▶ [Given passage]:
[START]

Do you know the TV and magazine ads that promise to help you deal with physical issues you might be experiencing? No matter what problem you have, there’s a drug or treatment that offers you help in managing your symptoms or condition. I’m very glad that this type of assistance exists and it’s wonderful to know that when you need support, it’s available to you.

The last time I saw one of these ads I wondered, is there some kind of pill or treatment for ‘conditional happiness’?

You may be wondering what this is.

Here are some of the symptoms. Do you create certain criteria that must be met BEFORE you can be happy? A list of items to check off, otherwise you think happiness can’t be experienced. Do you find yourself feeling happy and then wonder how long it can possibly last? And then, sure enough, it falls away. Do you wonder how it is even conceivable to be happy, given the state of the world? You want to be happy, but you feel so much stands in your way.

I’d like to propose a radical idea for you to consider.

What if we shifted our perspective? What if we all were designed to be happy? Suppose your core nature contained everything you need to be happy, and that buried deep within you, there is a place of perfect peace. A place you can draw from any time you need or want to.

While I’m thinking about this, I’m considering my choice of words. Maybe ‘happiness’ isn’t the right word. Perhaps, ‘contentment’ would be better. No, contentment feels limited, sort of like settling for something.

How about ‘joyful’? Yes, I like that word. I like opening it up to see that it means, filled with joy. What an awesome concept. I want to be filled with joy.

So, let me start over.

What if we all were full of joy by design? What if we came here to this earth with the capacity to feel joy no matter what we encountered. What if we believed that joy was our very nature. I love the way that feels.

Is this possible for you to conceive? I hope so.

Imagine what the world would be like if we believed that joy is a fundamental part of us, centered deep within each of us.

How would this change things?

Ahhhh, isn’t that the real question?

One important thought comes to me. If I truly believed that I am filled with joy, and that it is always accessible to me, I could see things from a very different perspective. I could allow joy to flow through me and embrace it with delight.

On seeing a person by the side of the road asking for money because they are homeless, I could open my heart and spirit and let my joy overflow. I could open my window and share from my abundance and watch as my joy spread into another person’s world.

I could look around and see the beautiful turn of colors in the leaves. I could get lost in the aroma of fresh baked cookies coming out of the oven. I could glory in the connection with others who share this world with me, like you. I could reveal joy wherever I looked.

Rather than living according to what I see outside of me, I could live from my center of joy. What a wonderful choice to have.

[END]

▶ [What you need to do]:
Transcribe the given passage beginning at "While I’m thinking". Stop after "this change things?".

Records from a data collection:

[START]

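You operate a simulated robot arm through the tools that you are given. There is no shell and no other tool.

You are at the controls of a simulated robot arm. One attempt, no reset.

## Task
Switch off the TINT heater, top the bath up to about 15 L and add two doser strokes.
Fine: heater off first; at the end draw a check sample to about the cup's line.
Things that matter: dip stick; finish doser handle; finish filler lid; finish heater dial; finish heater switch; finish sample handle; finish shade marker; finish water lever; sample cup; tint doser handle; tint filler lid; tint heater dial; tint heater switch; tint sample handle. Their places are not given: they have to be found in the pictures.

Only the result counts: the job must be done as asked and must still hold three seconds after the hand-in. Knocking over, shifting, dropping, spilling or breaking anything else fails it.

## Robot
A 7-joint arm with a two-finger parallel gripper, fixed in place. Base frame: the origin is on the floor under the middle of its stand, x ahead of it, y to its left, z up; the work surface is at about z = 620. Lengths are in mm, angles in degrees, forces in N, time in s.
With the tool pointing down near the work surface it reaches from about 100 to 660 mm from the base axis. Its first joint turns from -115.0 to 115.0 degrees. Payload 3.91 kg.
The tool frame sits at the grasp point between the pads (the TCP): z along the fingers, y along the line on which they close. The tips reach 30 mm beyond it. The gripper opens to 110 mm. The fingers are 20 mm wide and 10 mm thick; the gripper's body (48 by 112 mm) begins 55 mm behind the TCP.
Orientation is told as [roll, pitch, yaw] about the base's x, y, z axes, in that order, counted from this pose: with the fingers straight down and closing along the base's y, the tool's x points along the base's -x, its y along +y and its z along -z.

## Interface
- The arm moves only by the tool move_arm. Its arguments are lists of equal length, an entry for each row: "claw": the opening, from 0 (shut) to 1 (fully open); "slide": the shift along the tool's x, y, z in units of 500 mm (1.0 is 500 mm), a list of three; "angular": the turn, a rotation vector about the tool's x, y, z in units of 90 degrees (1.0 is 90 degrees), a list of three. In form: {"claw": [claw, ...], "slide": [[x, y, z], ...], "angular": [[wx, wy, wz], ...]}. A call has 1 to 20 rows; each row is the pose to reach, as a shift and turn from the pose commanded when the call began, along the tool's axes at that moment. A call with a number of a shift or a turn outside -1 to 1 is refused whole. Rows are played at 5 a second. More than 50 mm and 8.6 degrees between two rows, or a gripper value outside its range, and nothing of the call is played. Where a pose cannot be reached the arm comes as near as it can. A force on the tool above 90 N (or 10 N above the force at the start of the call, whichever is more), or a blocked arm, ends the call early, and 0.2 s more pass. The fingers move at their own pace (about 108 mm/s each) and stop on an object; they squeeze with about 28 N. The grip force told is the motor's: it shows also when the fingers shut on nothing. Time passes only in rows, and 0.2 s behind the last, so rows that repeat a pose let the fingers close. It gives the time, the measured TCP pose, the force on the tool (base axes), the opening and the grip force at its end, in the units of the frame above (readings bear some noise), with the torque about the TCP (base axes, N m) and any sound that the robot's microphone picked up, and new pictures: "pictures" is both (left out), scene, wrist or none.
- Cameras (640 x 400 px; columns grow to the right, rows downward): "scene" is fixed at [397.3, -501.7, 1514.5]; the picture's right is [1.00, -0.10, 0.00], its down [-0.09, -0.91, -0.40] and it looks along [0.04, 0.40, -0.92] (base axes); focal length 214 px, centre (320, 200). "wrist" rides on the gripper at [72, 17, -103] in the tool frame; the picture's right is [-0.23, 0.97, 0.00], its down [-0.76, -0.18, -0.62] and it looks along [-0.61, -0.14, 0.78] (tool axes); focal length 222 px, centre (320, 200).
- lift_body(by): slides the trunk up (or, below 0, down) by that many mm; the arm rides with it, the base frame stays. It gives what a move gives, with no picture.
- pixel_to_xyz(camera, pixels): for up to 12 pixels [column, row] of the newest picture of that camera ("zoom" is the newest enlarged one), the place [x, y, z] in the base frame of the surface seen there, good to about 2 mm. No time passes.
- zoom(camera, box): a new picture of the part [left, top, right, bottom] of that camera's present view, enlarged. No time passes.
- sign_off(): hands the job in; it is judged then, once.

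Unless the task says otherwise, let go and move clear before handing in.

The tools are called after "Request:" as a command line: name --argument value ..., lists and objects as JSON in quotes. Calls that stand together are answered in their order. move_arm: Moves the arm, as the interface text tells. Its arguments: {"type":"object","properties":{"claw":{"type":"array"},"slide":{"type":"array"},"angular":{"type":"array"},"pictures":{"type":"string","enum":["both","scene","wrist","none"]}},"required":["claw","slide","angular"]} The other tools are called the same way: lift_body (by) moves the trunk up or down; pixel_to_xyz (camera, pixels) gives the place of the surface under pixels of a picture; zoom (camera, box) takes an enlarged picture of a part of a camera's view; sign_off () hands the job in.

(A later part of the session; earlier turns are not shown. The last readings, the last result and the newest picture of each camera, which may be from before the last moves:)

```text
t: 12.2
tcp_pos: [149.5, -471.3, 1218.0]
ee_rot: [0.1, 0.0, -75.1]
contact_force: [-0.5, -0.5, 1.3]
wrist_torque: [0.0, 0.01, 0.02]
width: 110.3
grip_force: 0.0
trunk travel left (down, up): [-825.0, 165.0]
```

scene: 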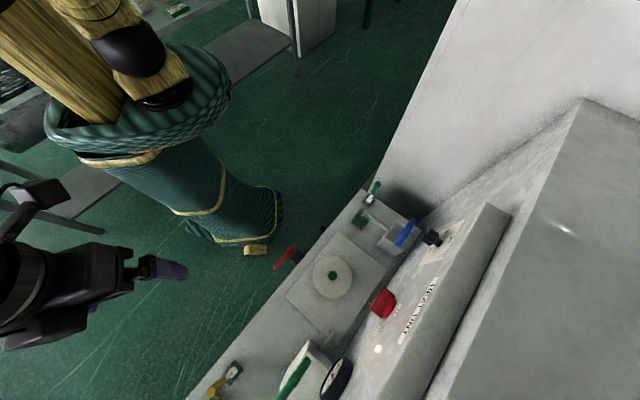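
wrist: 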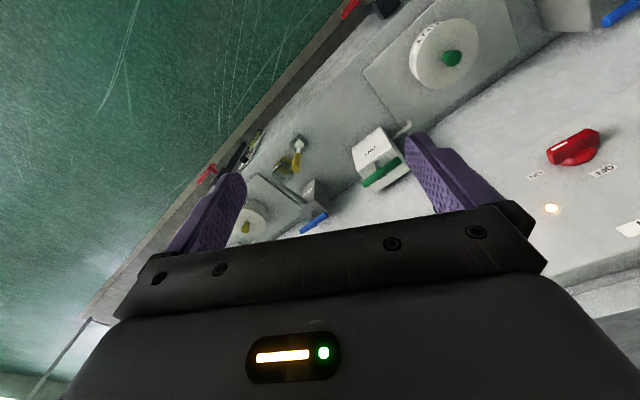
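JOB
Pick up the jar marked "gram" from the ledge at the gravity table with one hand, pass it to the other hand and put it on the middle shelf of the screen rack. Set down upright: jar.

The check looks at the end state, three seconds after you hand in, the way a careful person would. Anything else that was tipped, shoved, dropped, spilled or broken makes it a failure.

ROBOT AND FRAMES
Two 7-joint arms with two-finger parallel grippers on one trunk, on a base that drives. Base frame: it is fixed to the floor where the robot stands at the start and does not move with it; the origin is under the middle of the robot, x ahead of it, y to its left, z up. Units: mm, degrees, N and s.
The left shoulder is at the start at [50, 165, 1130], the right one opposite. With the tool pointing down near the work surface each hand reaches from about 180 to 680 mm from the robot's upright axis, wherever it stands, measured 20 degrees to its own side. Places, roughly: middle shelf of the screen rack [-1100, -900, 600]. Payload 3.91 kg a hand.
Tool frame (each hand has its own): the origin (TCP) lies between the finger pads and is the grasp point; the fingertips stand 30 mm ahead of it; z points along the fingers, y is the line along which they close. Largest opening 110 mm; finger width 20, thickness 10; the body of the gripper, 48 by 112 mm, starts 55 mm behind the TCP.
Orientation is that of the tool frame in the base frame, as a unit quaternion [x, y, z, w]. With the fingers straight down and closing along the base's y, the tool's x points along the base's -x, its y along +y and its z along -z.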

[END]

▶ [Problem solution]:
While I’m thinking about this, I’m considering my choice of words. Maybe ‘happiness’ isn’t the right word. Perhaps, ‘contentment’ would be better. No, contentment feels limited, sort of like settling for something.

How about ‘joyful’? Yes, I like that word. I like opening it up to see that it means, filled with joy. What an awesome concept. I want to be filled with joy.

So, let me start over.

What if we all were full of joy by design? What if we came here to this earth with the capacity to feel joy no matter what we encountered. What if we believed that joy was our very nature. I love the way that feels.

Is this possible for you to conceive? I hope so.

Imagine what the world would be like if we believed that joy is a fundamental part of us, centered deep within each of us.

How would this change things?